The course examines the processes and perceptions that contribute to the development of such conflicts. Using project-based learning (PBL) and active learning exercises, the course provides students the freedom to choose their case studies, the tools and theories with which to analyze cases of ethnic and religious environmental conflict around the world. It also offers and potential ways in which to resolve, manage, or prevent resource-based clashes. Lastly, the course points to ways in which we can promote joint management and cooperation regarding natural resources between ethnic and religious groups who share them.
RST 1G: Myth, Ritual and Symbol - Beyond the Binary: Sacred, Defiled and Transgressive Bodies
Prof. Naomi Janowitz
This course is an introduction to the academic study of religion with no prerequisites. We will consider a wide range of religious traditions through the lens of sexuality and gender expressed through myths, rituals, and symbols.
Topics include the Zuni man-woman, the Hindu Hijra, Polynesian gender liminality, Christian Pentecostal exorcism of male demons from female bodies, the possession of men by female spirits in African-derived religions, and third-gender prophecy from the Ancient Near East.
Questions include: How do religions construct their views of appropriate vs perverse modes of sexuality? How are norms enforced in religious traditions? What makes a body sacred? How is transgression defined? What are their models for repair of transgression? What does this variety of ideas about sexuality and gender teach us about contemporary notions of sexuality?
GE: Arts and Humanities, Writing, Oral Literary, Verbal Literacy and World Cultures
All course readings will be available on Smartsite.
RST 031. Introduction to Jainism (CRN 44464/44465)
Jainism, despite its minority status, has been a powerful force on the Indian subcontinent for over two millennia, shaping language, literature, and religious culture, in constant, dynamic conversation with other Indian religions. This course offers a window into the complex and varied histories, literatures, philosophies, practices, and art of the Jains. Additionally, it examines a range of contemporary issues related to death and dying, religious conflicts over sacred sites of pilgrimage, and ethical applications of non-violence to the problems of the modern world.
GE credits: AH, D, W (former) / AH, WC, WE (new)
RST 132: Worshipping Gods, Worshipping Mortals in Greek, Roman, & Near Eastern Religious Traditions
Click here to view the RST 132 Flyer
Course Description: Using both archaeological and textual resources, this course will explore the religious practices of ancient Greek, Roman, and Near Eastern (including Egyptian) cultures. Topics will include gods, sacrifice, festivals, oracles, priesthoods, tomb culture, and sanctuaries. One of the most intriguing subjects will be the worship of mortals regarded as divine. Where was the line between deity and human? Why would someone worship a mortal? How did cults for gods and mortals differ? Such questions will provide fascinating insights into the politics and psychology of the ancient Mediterranean world.

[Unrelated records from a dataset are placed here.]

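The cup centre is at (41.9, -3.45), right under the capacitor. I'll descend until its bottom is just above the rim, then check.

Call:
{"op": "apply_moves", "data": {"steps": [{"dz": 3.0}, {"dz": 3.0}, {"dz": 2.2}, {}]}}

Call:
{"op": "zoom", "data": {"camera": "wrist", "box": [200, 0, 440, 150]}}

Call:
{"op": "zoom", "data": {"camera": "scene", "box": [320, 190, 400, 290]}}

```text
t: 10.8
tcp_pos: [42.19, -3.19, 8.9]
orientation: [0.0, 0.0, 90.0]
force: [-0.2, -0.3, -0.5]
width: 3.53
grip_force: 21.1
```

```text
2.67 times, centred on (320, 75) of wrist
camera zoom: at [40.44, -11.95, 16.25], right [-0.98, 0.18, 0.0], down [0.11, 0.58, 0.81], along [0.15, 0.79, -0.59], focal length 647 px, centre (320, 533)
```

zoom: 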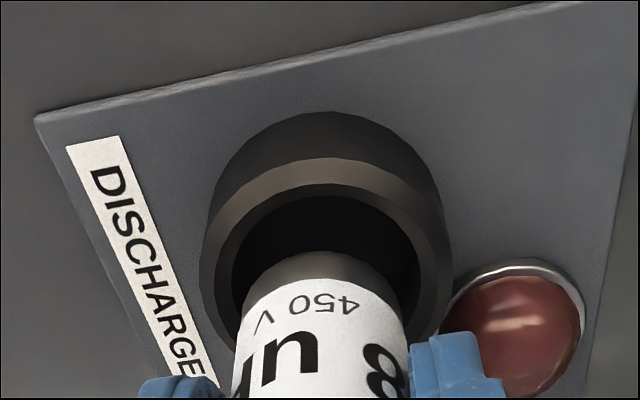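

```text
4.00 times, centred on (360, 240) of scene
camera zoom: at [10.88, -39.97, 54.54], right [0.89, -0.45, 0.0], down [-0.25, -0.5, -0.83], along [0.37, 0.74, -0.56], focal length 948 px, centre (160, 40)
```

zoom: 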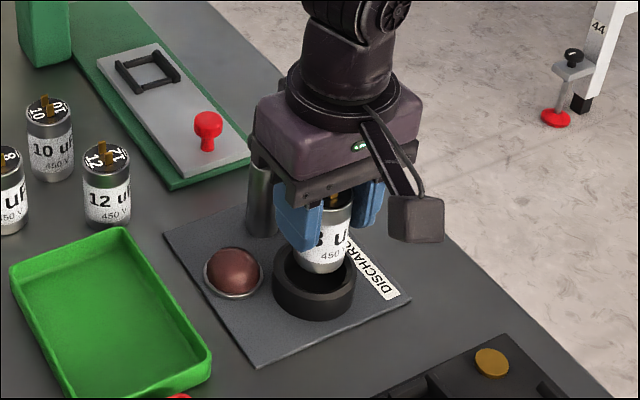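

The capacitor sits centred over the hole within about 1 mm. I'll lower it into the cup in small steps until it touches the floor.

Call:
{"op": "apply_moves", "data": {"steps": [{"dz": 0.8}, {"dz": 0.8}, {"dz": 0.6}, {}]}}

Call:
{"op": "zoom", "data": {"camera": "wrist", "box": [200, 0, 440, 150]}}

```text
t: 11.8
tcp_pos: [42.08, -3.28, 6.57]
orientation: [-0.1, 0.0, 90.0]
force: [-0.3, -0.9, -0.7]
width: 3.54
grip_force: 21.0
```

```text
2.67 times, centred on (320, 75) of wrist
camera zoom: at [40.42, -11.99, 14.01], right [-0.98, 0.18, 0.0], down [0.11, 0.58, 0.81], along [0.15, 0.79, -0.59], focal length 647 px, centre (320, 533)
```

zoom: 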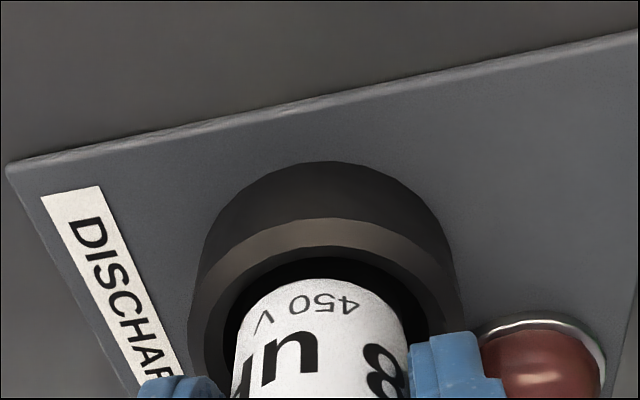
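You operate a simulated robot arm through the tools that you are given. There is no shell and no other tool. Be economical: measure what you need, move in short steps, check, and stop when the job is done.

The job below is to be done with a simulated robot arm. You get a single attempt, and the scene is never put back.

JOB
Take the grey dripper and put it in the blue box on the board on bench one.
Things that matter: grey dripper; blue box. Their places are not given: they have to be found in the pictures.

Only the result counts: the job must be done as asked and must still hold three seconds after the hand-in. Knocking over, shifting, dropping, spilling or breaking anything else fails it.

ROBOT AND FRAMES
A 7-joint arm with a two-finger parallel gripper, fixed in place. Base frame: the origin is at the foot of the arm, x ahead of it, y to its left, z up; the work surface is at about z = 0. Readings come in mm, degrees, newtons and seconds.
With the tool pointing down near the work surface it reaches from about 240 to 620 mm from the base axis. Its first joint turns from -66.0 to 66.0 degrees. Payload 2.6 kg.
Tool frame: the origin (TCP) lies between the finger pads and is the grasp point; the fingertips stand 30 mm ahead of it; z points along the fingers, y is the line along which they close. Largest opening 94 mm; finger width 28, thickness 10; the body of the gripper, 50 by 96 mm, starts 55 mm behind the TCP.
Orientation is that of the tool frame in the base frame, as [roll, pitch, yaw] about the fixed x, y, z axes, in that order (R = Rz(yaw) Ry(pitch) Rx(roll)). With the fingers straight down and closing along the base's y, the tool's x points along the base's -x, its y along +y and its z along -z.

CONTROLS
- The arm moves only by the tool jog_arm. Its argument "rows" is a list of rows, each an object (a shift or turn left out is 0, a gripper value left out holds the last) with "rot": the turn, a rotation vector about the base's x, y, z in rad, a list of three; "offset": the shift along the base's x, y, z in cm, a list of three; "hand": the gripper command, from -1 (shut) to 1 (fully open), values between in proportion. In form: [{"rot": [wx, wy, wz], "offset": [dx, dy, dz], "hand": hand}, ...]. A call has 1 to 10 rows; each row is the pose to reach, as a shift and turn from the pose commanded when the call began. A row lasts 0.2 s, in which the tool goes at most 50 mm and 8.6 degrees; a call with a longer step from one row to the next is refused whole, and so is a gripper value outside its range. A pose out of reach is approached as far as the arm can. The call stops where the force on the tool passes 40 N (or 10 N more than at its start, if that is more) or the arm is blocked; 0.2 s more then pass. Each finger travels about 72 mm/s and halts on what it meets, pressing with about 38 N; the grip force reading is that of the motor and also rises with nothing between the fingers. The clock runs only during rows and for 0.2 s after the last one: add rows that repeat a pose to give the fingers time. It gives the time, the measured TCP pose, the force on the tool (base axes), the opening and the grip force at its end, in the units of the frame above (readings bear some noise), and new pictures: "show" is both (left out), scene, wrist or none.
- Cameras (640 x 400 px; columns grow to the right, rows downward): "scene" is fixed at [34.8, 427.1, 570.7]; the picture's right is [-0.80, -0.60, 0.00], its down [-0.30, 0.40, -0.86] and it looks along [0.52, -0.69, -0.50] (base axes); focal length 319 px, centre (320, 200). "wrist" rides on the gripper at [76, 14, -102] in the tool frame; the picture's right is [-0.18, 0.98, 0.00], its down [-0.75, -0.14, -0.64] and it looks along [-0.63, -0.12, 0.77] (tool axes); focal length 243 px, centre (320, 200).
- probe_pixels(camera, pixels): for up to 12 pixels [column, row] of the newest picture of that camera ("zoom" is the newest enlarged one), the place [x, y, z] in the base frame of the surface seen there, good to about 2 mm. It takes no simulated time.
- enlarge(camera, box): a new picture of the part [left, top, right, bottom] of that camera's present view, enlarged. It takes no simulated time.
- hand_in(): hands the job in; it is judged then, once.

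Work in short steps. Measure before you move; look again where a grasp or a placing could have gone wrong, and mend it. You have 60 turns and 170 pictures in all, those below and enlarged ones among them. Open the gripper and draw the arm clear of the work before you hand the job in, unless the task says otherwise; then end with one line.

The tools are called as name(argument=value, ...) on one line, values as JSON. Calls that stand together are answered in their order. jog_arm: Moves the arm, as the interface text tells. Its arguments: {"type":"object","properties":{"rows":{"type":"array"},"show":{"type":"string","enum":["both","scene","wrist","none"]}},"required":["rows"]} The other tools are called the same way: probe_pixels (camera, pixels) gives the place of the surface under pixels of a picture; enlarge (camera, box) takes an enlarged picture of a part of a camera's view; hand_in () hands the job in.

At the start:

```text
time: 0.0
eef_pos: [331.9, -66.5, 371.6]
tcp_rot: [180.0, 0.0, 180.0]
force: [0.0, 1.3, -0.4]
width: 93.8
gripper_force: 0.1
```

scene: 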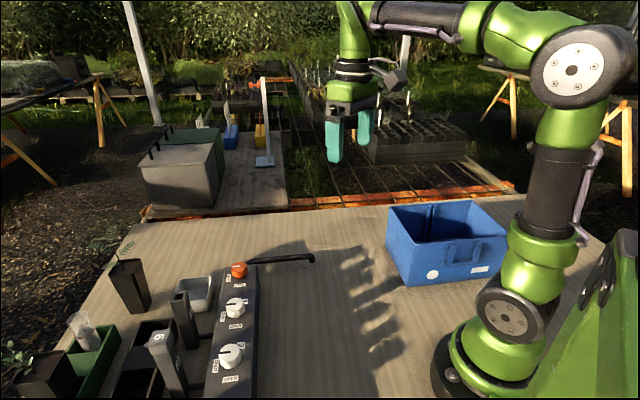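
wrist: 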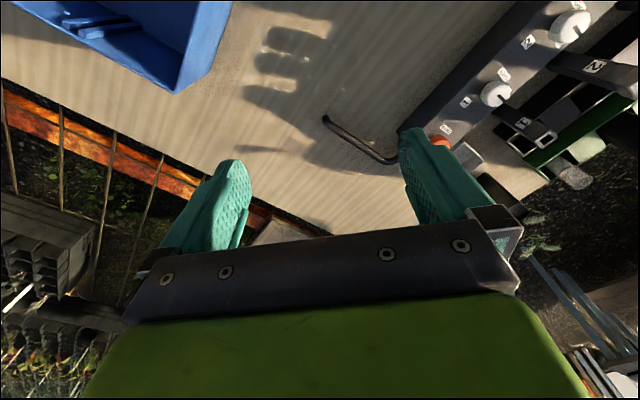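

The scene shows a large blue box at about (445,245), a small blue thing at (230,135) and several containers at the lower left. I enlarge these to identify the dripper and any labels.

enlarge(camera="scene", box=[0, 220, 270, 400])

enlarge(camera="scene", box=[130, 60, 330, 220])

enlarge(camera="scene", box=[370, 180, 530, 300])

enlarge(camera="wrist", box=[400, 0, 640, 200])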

GE credit (Old): Arts & Humanities.
GE credit (New): Arts & Humanities, World Cultures and Writing Experience.
Format: Project-based, short writing assignments, quizzes, open-book final exam.
• Gods in the Desert, by Glenn Holland (available through UCD library online)
• Other electronic readings will be provided by instructor
RST 160. Intro Islamic Thought
Exploration of key themes in Islamic philosophy, theology, and mysticism from the classical to the early modern period. Overview of foundations in Quran, Hadith, and Late Antique thought and early theological developments. Primary focus on major figures of the tradition—Avicenna, al-Ghazali, Suhrawardi, Ibn ‘Arabi, Rumi, Ibn Taymiyya, Mulla Sadra—on topics such as reason and revelation, God’s existence and nature, knowledge and its foundations, ethics, and paths to human perfection.
RST 230: Inter-Group Conflict in Israel and the Middle East (graduate seminar)
The Arab-Israeli conflict does not exist in a void. It was, and still is, influenced by external geo-political interests and events, religious beliefs and perceptions, and other external factors such as economy, climate, and scientific-technological advances. The conflict also influences other tensions within and between Jewish, Christian, and Muslim groups, as well as other religious and ethnic minorities in the area.
The course first explains the history of the conflict, using several points of view, and allowing students to voice and discuss their own opinions and analyses of these historic events. It then invites students to understand the complexities of the current situation in the Middle East, and introduces positive examples of cooperation, peace treaties, and synergies. The course encourages students to pursue active learning through researching specific topics, cross-sections (e.g. gender, race), and case studies that are of personal or academic interest to them; as well as through participatory simulations of real-life cases, including role-playing, and using a peace-building app.
The course is taught synchronously (on Zoom).